>> Start Data lines

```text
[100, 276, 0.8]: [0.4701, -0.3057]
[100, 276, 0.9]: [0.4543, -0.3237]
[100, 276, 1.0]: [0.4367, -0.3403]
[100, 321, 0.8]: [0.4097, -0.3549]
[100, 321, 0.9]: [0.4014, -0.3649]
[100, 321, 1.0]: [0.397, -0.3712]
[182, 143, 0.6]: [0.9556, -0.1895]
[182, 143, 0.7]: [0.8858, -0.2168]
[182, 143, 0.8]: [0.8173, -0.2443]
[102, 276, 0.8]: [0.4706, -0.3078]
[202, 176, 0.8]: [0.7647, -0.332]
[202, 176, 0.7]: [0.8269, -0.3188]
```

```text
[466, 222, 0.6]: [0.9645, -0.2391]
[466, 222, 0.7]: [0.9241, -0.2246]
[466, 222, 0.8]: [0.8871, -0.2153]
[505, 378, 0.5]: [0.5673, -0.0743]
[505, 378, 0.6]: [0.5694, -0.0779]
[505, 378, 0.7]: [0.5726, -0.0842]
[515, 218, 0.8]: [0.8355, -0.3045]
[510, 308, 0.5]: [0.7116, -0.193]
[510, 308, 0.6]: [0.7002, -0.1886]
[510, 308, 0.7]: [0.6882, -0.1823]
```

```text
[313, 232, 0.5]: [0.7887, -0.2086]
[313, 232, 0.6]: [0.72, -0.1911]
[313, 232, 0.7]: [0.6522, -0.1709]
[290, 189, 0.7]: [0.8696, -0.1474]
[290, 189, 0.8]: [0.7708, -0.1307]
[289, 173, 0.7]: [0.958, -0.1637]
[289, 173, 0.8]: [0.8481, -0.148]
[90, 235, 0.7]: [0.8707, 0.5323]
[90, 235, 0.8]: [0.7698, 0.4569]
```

>> End Data lines

Task to carry out:
Print back all the lines verbatim.

Response to this task:
```text
[100, 276, 0.8]: [0.4701, -0.3057]
[100, 276, 0.9]: [0.4543, -0.3237]
[100, 276, 1.0]: [0.4367, -0.3403]
[100, 321, 0.8]: [0.4097, -0.3549]
[100, 321, 0.9]: [0.4014, -0.3649]
[100, 321, 1.0]: [0.397, -0.3712]
[182, 143, 0.6]: [0.9556, -0.1895]
[182, 143, 0.7]: [0.8858, -0.2168]
[182, 143, 0.8]: [0.8173, -0.2443]
[102, 276, 0.8]: [0.4706, -0.3078]
[202, 176, 0.8]: [0.7647, -0.332]
[202, 176, 0.7]: [0.8269, -0.3188]
```

```text
[466, 222, 0.6]: [0.9645, -0.2391]
[466, 222, 0.7]: [0.9241, -0.2246]
[466, 222, 0.8]: [0.8871, -0.2153]
[505, 378, 0.5]: [0.5673, -0.0743]
[505, 378, 0.6]: [0.5694, -0.0779]
[505, 378, 0.7]: [0.5726, -0.0842]
[515, 218, 0.8]: [0.8355, -0.3045]
[510, 308, 0.5]: [0.7116, -0.193]
[510, 308, 0.6]: [0.7002, -0.1886]
[510, 308, 0.7]: [0.6882, -0.1823]
```

```text
[313, 232, 0.5]: [0.7887, -0.2086]
[313, 232, 0.6]: [0.72, -0.1911]
[313, 232, 0.7]: [0.6522, -0.1709]
[290, 189, 0.7]: [0.8696, -0.1474]
[290, 189, 0.8]: [0.7708, -0.1307]
[289, 173, 0.7]: [0.958, -0.1637]
[289, 173, 0.8]: [0.8481, -0.148]
[90, 235, 0.7]: [0.8707, 0.5323]
[90, 235, 0.8]: [0.7698, 0.4569]
```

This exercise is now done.